### Problem requirements
Copy all the material below, exactly as it stands.

········

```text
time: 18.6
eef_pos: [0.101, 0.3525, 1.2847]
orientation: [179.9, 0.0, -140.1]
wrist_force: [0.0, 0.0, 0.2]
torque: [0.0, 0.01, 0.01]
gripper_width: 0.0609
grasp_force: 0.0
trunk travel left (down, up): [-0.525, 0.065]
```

········

### Finished exercise
```text
time: 18.6
eef_pos: [0.101, 0.3525, 1.2847]
orientation: [179.9, 0.0, -140.1]
wrist_force: [0.0, 0.0, 0.2]
torque: [0.0, 0.01, 0.01]
gripper_width: 0.0609
grasp_force: 0.0
trunk travel left (down, up): [-0.525, 0.065]
```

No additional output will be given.